The Lochwood neighborhood is home to about half a dozen descendants of Joe and Elaine Nevitt, who live on Carissa. The couple has 10 children. Their oldest, Renee Davis, a Bishop Lynch graduate, lives on Scottsmeadow with her husband, Gib, and their two sons Nicholas and Scott, also Bishop Lynch High School grads.

Also on Scottsmeadow — in separate abodes — are Renee’s brothers David Nevitt, a Northeast Division Dallas Police officer who has one daughter attending Texas A&M, and Tom, accompanied by his wife, Kim, plus children Anna and Thomas.

And they are looking to bring more family members into the Lochwood fold. “We are looking for a house here for my brother and sister-in-law, too,” says David.

The whole family makes it to big block parties hosted by David — the neighborhood usually joins them, though many of the attendees happen to be related.
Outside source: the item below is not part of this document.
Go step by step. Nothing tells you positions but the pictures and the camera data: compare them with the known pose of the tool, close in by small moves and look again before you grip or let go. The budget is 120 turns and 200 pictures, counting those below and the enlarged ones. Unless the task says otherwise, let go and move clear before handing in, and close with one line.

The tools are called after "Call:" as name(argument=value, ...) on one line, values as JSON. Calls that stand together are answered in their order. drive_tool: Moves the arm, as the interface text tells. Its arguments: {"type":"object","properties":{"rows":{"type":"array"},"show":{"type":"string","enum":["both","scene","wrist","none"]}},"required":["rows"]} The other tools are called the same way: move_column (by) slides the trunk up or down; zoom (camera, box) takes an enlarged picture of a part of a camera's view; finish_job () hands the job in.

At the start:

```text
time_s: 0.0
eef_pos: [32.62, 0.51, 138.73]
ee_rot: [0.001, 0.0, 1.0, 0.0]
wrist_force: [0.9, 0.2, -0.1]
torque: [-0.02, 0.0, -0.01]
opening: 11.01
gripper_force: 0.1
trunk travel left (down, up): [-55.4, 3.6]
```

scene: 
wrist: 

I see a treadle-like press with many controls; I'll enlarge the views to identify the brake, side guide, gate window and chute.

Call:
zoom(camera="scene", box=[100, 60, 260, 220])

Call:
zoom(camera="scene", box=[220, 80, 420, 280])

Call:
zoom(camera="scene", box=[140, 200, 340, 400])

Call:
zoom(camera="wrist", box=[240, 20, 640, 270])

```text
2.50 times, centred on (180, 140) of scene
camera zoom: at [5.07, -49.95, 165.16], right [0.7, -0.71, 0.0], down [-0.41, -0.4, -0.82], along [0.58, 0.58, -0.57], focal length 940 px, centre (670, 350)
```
“There were 70 people at his party this past year,” Elaine says, “even though it was raining. A lot of people from the neighborhood came out and a lot of our family was there, too.”

David has been hosting the block party-turned family reunion, rain or shine, seven years running.

The patriarchs’ fondness for the neighborhood likely rubbed off on their offspring. “We love the Lochwood neighborhood, love our neighbors, and we feel safe here,” Elaine says. “I think the children found out how great it is just by watching us.

“It’s nice having the whole family around,” she says. “I do feel a little sorry for Tom who we usually call when I need something fixed.”

All of the Nevitts’ children, save one out-of-state son, live in Dallas, and a few of them work for the family business, Nevitt Fragrances, which produces and sells colognes, potpourris, candles and oils.